Location information reveals people’s whereabouts, but can also tell much about their habits, preferences, and, ultimately, much of their private lives. Current surveillance technologies used in criminal investigation include many techniques to track someone’s movements; not all are equally intrusive. This raises the following questions: how do jurisdictions draw boundaries between lesser and more serious privacy intrusions? What factors play a role? How are geolocational privacy interests framed? In this Article, we answer these questions through a comparative analysis of location-tracking regulation in eight jurisdictions: Canada, Czechia, Germany, Italy, the Netherlands, Poland, the United Kingdom, and the United States.

We analyze the legal status of location tracking through human observation, GPS tracking, cell-phone tracking, IMSI catchers (Stingrays), silent SMS, automated license-plate recognition, and directional Wi-Fi tracking in these countries. This results in highly context-dependent and case-specific assessments, in which eight factors play a role: use of a technical device, place, intensity, duration, degree of suspicion, object of tracking, covertness, and active generation of data. At a deeper level of analysis, we identify different conceptualizations of privacy underlying these assessments: not only classic privacy frames, such as communications secrecy, protection of home and body, and informational privacy, but also two new privacy frames: freedom of movement in combination with anonymity, and the mosaic theory. Thus, we discern a tentative but unmistakable shift in how lawmakers and courts assess the intrusiveness of location tracking, particularly of people’s movements in public space.

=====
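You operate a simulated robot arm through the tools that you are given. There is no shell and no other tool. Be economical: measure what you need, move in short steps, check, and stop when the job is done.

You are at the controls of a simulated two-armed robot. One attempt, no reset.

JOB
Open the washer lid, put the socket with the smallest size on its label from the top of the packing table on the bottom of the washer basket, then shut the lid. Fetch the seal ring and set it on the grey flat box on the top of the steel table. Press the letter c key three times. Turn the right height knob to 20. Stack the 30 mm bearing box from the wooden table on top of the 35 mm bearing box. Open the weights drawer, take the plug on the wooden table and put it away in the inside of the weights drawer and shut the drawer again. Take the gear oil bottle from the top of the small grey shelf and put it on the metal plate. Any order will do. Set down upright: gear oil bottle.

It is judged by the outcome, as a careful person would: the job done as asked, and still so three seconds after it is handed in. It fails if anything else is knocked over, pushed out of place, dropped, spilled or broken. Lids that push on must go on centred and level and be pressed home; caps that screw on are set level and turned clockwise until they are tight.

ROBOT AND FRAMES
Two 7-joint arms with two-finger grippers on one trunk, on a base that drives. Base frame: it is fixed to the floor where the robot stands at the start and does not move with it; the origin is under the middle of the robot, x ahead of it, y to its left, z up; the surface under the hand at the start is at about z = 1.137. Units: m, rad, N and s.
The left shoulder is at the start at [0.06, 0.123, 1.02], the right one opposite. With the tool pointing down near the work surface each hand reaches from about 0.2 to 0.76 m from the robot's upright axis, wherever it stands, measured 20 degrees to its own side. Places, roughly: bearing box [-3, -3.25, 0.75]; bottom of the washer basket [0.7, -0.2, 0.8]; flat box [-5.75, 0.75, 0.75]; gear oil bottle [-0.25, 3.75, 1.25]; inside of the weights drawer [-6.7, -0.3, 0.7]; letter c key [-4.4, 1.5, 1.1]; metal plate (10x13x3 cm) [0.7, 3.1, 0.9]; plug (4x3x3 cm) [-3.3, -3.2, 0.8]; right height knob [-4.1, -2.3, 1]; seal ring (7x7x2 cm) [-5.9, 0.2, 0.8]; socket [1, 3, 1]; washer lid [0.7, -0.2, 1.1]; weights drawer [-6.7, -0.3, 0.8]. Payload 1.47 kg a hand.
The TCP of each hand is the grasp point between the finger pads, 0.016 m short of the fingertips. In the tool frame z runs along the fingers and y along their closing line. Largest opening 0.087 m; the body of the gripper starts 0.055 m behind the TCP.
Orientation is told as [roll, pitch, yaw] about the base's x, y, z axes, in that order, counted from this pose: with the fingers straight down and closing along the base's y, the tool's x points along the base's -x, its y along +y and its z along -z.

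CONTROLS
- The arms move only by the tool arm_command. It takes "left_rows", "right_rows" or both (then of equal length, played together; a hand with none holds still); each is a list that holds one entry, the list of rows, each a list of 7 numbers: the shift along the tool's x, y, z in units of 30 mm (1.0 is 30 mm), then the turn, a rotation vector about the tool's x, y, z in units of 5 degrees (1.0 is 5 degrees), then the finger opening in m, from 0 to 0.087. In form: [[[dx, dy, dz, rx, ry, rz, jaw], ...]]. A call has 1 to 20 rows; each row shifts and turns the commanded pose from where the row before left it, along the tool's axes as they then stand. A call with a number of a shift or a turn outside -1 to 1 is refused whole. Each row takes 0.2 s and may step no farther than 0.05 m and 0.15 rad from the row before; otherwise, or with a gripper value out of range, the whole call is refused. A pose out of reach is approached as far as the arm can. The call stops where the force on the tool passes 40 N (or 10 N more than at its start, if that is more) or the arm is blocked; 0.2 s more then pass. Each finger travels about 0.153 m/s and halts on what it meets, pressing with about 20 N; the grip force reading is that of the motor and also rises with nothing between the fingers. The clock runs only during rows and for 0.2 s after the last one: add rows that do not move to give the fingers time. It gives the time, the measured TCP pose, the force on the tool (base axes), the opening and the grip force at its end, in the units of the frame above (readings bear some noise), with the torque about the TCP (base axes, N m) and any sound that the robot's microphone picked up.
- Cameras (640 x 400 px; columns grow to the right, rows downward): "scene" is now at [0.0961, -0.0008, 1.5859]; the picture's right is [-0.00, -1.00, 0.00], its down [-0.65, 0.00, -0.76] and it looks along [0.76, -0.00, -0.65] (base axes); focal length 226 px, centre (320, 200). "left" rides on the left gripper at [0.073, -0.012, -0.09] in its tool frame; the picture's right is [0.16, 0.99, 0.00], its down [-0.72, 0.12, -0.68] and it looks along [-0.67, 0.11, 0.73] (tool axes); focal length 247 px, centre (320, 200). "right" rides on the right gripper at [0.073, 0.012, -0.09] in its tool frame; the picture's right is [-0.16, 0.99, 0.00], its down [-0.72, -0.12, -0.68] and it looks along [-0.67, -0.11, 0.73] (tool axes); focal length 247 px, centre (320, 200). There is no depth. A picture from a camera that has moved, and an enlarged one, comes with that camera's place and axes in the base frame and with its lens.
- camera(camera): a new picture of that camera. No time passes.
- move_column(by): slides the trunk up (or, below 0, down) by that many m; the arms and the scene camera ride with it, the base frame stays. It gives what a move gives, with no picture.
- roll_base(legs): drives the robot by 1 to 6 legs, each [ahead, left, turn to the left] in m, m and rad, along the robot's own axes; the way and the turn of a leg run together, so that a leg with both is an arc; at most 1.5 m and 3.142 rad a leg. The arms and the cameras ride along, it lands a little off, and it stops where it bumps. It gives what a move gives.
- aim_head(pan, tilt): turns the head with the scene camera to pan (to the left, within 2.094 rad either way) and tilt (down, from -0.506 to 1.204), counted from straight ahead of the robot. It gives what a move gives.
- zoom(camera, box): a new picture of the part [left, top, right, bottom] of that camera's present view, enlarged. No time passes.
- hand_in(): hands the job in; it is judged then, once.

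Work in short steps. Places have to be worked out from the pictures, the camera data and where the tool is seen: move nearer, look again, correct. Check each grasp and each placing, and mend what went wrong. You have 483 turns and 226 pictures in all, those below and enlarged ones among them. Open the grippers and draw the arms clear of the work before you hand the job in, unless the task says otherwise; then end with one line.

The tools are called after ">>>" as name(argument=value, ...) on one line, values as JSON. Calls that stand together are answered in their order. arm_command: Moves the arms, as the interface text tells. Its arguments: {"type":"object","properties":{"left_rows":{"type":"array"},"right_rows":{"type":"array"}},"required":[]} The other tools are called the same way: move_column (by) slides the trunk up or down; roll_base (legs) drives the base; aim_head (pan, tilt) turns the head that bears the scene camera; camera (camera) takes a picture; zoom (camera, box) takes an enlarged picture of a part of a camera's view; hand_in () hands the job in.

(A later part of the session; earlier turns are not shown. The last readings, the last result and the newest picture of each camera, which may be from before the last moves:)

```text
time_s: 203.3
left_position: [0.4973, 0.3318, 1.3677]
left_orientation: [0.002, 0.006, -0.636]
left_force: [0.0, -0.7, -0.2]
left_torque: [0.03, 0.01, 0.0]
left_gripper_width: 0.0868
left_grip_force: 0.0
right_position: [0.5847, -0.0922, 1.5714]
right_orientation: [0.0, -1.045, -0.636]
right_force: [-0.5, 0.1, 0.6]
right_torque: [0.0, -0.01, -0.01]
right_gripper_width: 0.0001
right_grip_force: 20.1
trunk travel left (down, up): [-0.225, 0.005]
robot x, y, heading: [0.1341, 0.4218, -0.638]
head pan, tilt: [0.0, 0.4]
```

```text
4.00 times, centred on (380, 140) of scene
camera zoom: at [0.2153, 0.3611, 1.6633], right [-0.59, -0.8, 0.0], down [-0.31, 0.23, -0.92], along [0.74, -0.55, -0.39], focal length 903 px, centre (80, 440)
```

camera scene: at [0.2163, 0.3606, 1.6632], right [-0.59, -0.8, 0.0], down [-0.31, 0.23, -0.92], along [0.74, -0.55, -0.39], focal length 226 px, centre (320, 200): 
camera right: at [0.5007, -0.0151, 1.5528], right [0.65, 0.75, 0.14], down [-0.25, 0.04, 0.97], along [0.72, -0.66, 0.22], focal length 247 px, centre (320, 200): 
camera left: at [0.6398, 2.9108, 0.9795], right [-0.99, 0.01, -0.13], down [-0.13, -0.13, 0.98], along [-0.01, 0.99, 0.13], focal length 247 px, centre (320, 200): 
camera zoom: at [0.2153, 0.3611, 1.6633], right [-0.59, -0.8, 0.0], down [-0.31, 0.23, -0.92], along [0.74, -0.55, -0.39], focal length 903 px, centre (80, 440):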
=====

Traditional privacy frames tend to downplay the seriousness of the privacy infringement enabled by location tracking, and our analysis demonstrates an increasing discomfort with this tendency, leading to the emergence of novel privacy frames (or theories) to regulate what might easily turn into what the Supreme Court of the United States has called “tireless and absolute surveillance.” We conclude that legal privacy frameworks developed in past centuries prove ill-suited for assessing the privacy-intrusiveness of contemporary location-tracking investigation methods, and that emerging, novel frameworks for understanding and protecting privacy may provide lawmakers and courts with the tools needed to address the challenge of preserving (geolocational) privacy in the twenty-first century.